Second, Alec was the devil in Tess’s life. He was a conventional,
bold, bad seducer. Tess came to Alec’s house where she experienced the wretched world the first time just like that a young lamb come to the edge of wolf’s mouth. She was so innocent that she was not able to resist him and protect herself. Alec seduced her that destroyed her life. “Why do the bad so often ruin the good? Why is beauty damaged by ugliness?”② The bad man took possession of Tess twice in advantage of her weak place. “Tess’s heart quivered-was touching her in weak place. He had seen her main anxiety.”③ The misfortune tangled her like a sticky candy.
Third, was Angel really the angel of Tess? He was a nice man and loved Tess deeply and in turn, Tess regarded him as all. If only they would become life-long husband and wife, the pain Tess suffered in the past would be compensated. “But this well-meaning young man, despite his advanced ideas, was still limited in his thinking and was yet the slave to custom and conventionality. He could not see that Tess was in character as pure as the pure wife in Bible.”④ There lay the pity. When Angel was aware it, it was too late. For this late awareness, Tess sacrificed her life.
These three reasons account for the Tess’s tragedy as a social background, the harshness of custom and moral law, man’s inhumanity, and the situation of the rural poor. The world Tess lived was man’s lot where woman is a mere appendix.
However, Tess was never willing to be an appendix. This is the
strongest force, her detached personality and noble soul. She chose fighting against the world, rather than make a compromise with the common custom. Thus her exceptional beauty and the fixed identity as a female became the source of her tragedy. If she took her beauty as a kind of resource and played up to man, she may become a wealthy lady; if she followed mother’s suggestion that concealed her past, she could be Angel’s life-long wife. But she never did that and, if she did, she was not Tess any more.
Why the character Tess is so impressive is that she was lifelike. The greatness of Thomas Hardy was that he put the detached character into a social system perfectly.
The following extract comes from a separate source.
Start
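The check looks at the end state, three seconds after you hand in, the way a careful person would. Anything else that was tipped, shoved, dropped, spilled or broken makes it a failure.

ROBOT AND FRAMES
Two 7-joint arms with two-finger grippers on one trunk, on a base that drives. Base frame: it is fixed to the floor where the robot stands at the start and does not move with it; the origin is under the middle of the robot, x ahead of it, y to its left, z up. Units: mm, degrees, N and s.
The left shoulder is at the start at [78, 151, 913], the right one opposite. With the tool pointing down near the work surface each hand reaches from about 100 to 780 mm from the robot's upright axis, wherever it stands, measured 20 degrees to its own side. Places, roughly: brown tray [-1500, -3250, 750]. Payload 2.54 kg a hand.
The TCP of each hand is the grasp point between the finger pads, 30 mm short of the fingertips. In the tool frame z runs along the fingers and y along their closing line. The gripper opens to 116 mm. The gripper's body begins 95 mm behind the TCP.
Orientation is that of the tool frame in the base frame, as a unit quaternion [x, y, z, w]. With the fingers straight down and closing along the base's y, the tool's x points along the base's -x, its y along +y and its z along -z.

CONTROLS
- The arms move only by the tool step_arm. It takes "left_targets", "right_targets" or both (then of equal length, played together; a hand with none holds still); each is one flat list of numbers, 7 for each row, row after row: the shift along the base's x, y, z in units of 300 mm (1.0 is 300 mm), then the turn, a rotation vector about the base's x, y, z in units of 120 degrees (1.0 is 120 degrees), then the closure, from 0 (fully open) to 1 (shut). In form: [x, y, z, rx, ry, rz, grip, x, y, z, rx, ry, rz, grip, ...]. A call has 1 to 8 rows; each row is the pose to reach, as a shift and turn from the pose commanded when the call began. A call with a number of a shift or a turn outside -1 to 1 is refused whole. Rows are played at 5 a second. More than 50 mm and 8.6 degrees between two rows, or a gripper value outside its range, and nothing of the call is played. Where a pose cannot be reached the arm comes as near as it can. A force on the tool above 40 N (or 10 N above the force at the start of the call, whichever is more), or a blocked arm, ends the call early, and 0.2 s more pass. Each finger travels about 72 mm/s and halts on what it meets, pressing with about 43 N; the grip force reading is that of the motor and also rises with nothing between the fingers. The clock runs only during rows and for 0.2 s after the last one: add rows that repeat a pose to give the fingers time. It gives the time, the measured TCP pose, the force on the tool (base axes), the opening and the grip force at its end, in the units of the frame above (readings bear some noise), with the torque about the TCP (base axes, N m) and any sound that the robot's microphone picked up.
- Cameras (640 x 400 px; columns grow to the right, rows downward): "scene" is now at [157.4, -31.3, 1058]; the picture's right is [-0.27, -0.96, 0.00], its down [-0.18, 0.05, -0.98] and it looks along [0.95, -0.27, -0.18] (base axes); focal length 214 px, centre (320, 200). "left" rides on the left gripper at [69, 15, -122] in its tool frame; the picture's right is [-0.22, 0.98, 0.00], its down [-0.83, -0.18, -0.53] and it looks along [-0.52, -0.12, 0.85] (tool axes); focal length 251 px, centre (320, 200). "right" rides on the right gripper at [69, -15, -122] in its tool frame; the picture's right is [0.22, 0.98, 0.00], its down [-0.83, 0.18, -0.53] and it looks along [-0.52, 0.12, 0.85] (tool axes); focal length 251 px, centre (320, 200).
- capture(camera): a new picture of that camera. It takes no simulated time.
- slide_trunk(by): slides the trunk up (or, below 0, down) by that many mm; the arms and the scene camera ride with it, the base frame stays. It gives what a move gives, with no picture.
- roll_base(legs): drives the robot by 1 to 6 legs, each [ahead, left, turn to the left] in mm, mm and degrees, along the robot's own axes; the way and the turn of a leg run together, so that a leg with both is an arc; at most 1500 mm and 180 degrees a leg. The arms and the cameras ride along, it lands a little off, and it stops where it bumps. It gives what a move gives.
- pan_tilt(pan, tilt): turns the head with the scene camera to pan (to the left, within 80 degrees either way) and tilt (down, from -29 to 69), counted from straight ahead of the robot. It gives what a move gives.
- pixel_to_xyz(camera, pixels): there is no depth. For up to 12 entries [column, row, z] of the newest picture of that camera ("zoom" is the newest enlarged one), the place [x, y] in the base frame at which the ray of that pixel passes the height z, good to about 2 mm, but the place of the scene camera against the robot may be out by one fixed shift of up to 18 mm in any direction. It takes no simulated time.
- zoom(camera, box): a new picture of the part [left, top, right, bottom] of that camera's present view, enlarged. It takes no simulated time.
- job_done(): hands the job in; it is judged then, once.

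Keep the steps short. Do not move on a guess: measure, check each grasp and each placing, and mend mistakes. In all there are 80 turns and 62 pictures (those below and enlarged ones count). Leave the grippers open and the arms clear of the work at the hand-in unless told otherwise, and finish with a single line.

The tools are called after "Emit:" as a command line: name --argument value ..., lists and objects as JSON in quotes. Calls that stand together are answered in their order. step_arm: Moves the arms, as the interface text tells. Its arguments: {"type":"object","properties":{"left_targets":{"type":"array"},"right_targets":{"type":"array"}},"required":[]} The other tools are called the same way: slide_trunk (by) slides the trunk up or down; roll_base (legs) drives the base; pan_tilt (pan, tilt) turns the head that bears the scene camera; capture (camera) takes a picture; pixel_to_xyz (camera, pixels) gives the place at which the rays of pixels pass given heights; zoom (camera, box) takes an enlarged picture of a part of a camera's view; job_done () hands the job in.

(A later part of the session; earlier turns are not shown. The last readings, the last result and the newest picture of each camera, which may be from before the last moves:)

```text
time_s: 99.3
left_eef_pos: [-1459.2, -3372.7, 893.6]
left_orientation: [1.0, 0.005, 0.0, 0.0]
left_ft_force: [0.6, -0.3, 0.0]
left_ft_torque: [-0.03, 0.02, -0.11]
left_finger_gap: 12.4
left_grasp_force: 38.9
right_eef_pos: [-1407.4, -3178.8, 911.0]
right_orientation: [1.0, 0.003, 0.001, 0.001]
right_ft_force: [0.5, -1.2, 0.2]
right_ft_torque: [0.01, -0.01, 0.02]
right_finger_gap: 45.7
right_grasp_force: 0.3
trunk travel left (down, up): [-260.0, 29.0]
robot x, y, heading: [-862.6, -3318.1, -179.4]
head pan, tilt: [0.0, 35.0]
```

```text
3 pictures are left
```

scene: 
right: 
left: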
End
He used the contrast of Tess’s tragedy to reflect the wretched world that was like a net, wherever she was, she couldn’t flee out of the whole net and the only result was dying. Like dark Car said in the book said, “Out of the frying-pan into the fire”.⑤
If Tess should live today, could she get rid of the misfortune? The answer is still no. This world is still dominated by men. There are many “Alec”s in the world. If Tess should stick to her purity and very kindness, never make any compromise and never yield to the custom, she would still walk on the dark way---bright way in my eyes. “It was not unsuitable that such a lifeful face appeared here.”⑥ The world is like the inn, where most people drank, and the people who didn’t have the same behavior would be looked at with different eyes. It is not the false of Tess’s, it is
the world’s.
① From 《Tess of the D’Urbervilles》 Page69,China Book Press. ② From 《Tess of the D’Urbervilles》 Page303,China Book Press. ④ From 《Tess of the D’Urbervilles》 Page245,China Book Press. ⑤ From 《Tess of the D’Urbervilles》 Page63,China Book Press. ⑥ From 《Tess of the D’Urbervilles》 Page20,China Book Press.